Blogger Yine Yasaklandı!


Berlin Almanya 10 Mayıs 1933, yer Opernplatz meydanı ve yakılan kitaplar

Biliyorsunuz bir süredir bloglarımızdaki yazılarla okuyucular buluşamıyorlar. Ülkemizdeki garip yasalar, uygulamalar ve düzenlemeler ile internet açısından, en gelişmemiş ülkelerin, küçümsediğimiz totaliter rejimlerin statüsündeyiz. Bugün her görüşten, her fikirden ve her bakış açısından insan kendini bloglarından ifade ediyor. Son günlerde Blogger'ın yasaklanması binlerce kişiyi mağdur etti. Hem farklı görüşlerden yazarları, hemde farklı görüşlerden okuyucuları. Konu hemen her platformda tartışılıyor ve konu üzerinde yazılıp, çiziliyor. Ancak uygunsuz yayın yapan bir elin parmakları kadar bloğu bahane ederek binlerce insanı cezalandırmanın başka bir açıklaması olamaz. Stereo Mecmuası uzantısına sahip hiçbir blog üzerinde hobilerimiz haricinde bir yazı yayınlanmamıştır. Bugün bloglarımıza tıkladığınızda erişimin mahkeme kararı ile yasaklandığına dair bir not ile karşılaşıyoruz. Bizim günahımız nedir, okuyucularımızın günahı nedir?

Bugün sosyal paylaşım siteleri, bloglar vesaire aklınıza gelecek yeni nesil internet araçları ile eski dünyanın bir çok kuralı yok olmuş durumda. Bazen düşünüyorum, bugün internet olmasaydı bir gazete veya dergide (1) Stereo Mecmuası'nda yayınladığım yazıları yazabilir miydim? Kesinlikle hayır.
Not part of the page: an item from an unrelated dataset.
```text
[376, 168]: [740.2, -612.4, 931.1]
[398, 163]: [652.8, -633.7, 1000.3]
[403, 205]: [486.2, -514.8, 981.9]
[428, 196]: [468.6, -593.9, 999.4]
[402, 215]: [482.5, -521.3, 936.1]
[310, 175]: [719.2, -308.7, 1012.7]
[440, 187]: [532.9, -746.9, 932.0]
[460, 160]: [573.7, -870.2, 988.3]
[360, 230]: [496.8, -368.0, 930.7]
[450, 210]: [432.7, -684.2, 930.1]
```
Tüm köşe başları tutulmuş bu dünyada bırakın yazıyı bir satır yazımı bile kimse yayınlamazdı ki zaten yayınlamadılar. Ancak internet, ben ve benim gibiler için inanılmaz fırsatlar yarattı. Bugün o köşeleri ellerinde tutanların ulaştığı komik tirajların kat ve kat fazlasını çok basit şekilde elde edebiliyoruz. Sadece fikirlerini yazanlar değil, bir yayın evinin asla basmayacağı öykülerinizi, bir plak şirketinin asla basmayacağı albümleri, kimseye tamah etmeden meraklılarla buluşturabilmemiz mümkün. Hatta herşeyi bırakın okumuyor denilen Türk gençliği bloglar sayesinde yazıyor ve okuyor. Bu yasaklamalara konu olan blog sayısının 400.000 adet olduğu söyleniyor. Bu blogları okuyan milyonlarca insan var. Belki de suçu gençlerde aramamak lazım. Başka yerlere bakmak lazım...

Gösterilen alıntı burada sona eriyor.